Work instructions: Which lines run from the first one up to and including the one with "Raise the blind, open"? Print exactly those.

# Collected data start

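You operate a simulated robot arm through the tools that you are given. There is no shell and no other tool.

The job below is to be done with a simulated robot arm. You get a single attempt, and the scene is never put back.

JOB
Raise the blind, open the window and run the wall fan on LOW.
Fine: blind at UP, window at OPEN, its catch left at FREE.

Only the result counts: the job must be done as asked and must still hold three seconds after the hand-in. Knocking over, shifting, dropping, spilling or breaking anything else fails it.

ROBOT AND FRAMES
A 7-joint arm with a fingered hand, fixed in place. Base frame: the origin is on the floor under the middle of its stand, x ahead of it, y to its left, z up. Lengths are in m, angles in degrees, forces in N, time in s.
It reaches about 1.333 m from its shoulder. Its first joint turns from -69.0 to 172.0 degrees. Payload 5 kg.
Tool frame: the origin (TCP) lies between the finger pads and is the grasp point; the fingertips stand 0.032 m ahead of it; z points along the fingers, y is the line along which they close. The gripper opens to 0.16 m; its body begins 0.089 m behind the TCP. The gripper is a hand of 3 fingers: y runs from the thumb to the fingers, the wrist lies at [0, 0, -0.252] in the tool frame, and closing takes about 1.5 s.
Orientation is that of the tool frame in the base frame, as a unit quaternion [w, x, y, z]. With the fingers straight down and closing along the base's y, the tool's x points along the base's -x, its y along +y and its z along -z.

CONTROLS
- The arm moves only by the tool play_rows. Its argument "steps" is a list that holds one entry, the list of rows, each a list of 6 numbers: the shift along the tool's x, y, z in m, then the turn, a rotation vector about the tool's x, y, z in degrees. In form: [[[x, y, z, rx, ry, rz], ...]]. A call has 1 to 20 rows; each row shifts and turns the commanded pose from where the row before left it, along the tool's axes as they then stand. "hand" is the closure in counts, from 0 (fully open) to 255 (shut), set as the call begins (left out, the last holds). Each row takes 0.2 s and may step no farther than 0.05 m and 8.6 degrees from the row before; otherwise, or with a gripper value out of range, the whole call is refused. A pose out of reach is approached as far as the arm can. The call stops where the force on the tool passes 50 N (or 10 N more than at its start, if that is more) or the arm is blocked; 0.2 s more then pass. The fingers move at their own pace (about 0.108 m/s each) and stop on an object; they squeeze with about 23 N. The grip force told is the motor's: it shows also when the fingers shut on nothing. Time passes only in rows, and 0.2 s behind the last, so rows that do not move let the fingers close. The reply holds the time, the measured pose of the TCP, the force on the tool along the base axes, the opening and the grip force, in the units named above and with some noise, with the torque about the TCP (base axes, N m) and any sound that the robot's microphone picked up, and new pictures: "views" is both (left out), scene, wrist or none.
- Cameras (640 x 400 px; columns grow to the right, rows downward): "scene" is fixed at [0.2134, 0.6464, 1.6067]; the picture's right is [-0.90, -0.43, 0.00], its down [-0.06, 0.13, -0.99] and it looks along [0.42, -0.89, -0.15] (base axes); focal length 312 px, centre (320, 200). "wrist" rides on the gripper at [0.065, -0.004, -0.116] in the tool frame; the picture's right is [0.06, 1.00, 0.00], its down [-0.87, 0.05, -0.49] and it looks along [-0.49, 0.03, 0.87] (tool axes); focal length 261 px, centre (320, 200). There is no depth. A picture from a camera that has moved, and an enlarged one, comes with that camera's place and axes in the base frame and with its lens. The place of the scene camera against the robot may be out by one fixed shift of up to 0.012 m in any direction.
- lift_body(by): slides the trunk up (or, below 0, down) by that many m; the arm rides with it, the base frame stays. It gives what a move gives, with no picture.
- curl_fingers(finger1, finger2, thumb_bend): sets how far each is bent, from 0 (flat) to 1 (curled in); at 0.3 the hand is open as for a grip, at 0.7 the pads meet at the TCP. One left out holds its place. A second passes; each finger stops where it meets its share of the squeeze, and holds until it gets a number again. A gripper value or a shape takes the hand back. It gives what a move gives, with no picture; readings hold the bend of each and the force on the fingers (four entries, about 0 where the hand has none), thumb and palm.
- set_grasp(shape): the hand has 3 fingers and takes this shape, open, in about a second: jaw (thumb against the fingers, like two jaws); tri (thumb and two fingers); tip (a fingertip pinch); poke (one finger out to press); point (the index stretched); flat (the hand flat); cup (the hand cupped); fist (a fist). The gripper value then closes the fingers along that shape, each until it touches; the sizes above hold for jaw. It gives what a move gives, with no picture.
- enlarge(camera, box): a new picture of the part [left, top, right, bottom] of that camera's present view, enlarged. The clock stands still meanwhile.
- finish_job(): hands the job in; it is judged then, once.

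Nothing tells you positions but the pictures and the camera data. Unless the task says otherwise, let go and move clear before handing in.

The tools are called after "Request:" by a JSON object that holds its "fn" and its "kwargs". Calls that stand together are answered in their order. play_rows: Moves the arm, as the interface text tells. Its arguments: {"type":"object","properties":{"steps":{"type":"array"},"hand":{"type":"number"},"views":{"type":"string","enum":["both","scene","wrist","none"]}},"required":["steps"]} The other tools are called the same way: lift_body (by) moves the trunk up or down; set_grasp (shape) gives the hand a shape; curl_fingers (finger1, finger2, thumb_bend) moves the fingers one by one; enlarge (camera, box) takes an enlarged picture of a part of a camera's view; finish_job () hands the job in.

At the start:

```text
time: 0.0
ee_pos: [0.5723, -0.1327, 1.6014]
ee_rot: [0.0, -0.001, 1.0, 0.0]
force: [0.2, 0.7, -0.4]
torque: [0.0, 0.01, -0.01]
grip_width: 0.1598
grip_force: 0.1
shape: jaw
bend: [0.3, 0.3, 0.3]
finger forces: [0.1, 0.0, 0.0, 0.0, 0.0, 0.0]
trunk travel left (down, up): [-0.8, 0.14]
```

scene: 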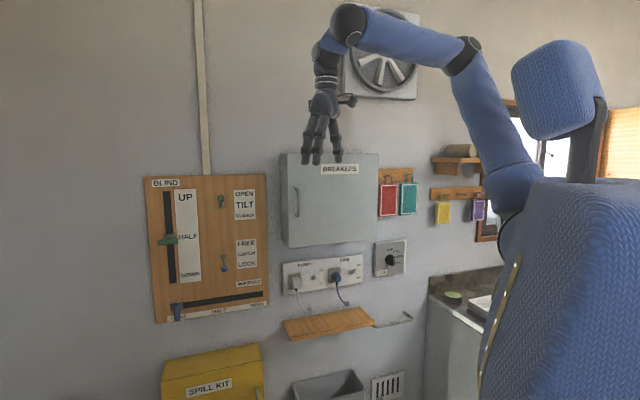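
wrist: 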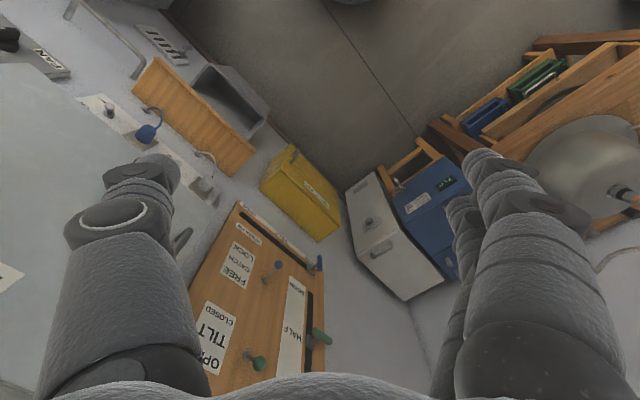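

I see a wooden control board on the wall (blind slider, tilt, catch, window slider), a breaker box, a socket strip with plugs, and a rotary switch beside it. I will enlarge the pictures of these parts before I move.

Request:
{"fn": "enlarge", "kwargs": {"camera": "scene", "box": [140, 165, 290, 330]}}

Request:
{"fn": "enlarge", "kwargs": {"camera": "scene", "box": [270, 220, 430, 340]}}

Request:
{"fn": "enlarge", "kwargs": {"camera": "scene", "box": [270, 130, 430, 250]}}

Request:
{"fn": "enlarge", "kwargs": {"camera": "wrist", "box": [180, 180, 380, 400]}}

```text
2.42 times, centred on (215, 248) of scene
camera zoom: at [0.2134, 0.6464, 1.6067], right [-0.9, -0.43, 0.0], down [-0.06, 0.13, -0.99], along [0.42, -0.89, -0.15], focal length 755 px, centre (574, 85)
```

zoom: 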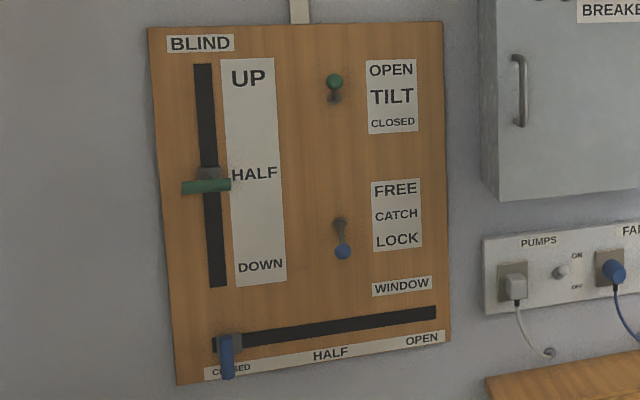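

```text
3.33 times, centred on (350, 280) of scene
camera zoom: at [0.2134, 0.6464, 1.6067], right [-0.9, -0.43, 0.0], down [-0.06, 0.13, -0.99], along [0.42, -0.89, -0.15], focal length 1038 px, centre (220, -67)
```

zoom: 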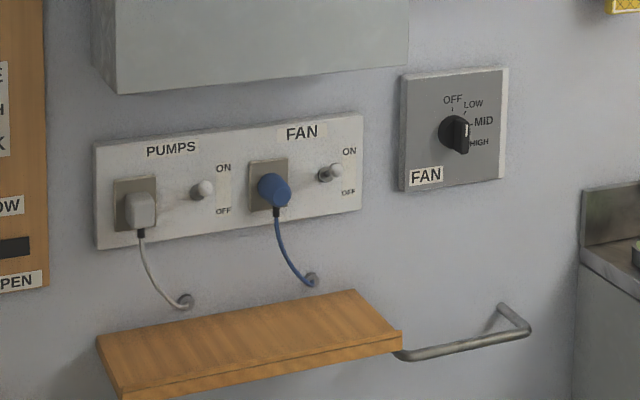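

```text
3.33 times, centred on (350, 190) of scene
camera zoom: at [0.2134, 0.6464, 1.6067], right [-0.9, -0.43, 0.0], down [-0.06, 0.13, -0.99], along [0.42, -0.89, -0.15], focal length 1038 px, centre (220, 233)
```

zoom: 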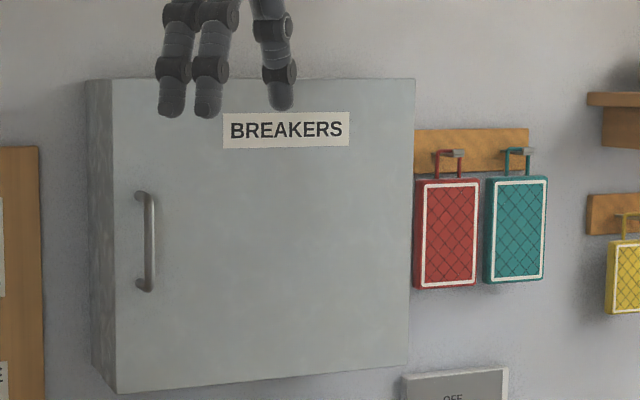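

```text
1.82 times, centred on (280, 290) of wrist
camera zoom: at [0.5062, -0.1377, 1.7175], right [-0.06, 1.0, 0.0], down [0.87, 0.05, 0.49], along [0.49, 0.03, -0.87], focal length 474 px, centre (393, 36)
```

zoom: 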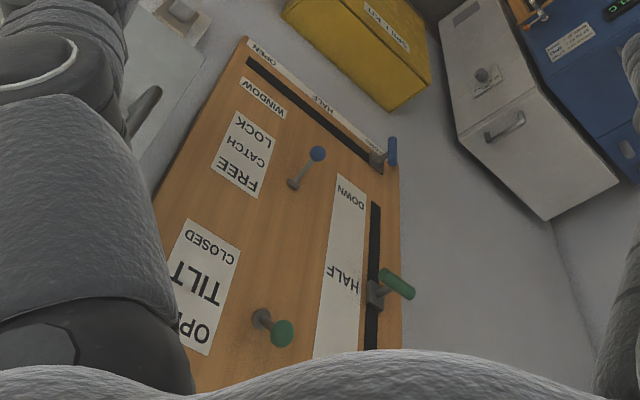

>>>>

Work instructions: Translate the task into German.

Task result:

# Collected data end

Task result:
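You operate a simulated robot arm through the tools that you are given. There is no shell and no other tool.

The job below is to be done with a simulated robot arm. You get a single attempt, and the scene is never put back.

JOB
Raise the blind, open the window and run the wall fan on LOW.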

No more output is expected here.